### Task prompt
Extract each line of the data and write it out again exactly.

### Supplied material
(begin)
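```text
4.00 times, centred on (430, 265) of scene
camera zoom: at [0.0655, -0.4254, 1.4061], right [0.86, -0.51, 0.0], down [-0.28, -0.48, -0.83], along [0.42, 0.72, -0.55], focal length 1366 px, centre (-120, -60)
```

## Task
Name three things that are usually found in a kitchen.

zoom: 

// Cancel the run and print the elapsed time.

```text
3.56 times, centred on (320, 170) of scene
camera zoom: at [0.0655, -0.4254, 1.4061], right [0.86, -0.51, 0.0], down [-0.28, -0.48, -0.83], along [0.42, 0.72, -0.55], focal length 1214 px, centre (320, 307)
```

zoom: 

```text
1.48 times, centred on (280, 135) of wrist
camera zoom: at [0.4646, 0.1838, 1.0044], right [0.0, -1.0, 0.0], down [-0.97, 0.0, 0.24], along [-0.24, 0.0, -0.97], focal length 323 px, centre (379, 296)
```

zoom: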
(end)
### Solution to this task
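```text
4.00 times, centred on (430, 265) of scene
camera zoom: at [0.0655, -0.4254, 1.4061], right [0.86, -0.51, 0.0], down [-0.28, -0.48, -0.83], along [0.42, 0.72, -0.55], focal length 1366 px, centre (-120, -60)
```

## Task
Name three things that are usually found in a kitchen.

zoom: 

// Cancel the run and print the elapsed time.

```text
3.56 times, centred on (320, 170) of scene
camera zoom: at [0.0655, -0.4254, 1.4061], right [0.86, -0.51, 0.0], down [-0.28, -0.48, -0.83], along [0.42, 0.72, -0.55], focal length 1214 px, centre (320, 307)
```

zoom: 

```text
1.48 times, centred on (280, 135) of wrist
camera zoom: at [0.4646, 0.1838, 1.0044], right [0.0, -1.0, 0.0], down [-0.97, 0.0, 0.24], along [-0.24, 0.0, -0.97], focal length 323 px, centre (379, 296)
```

zoom: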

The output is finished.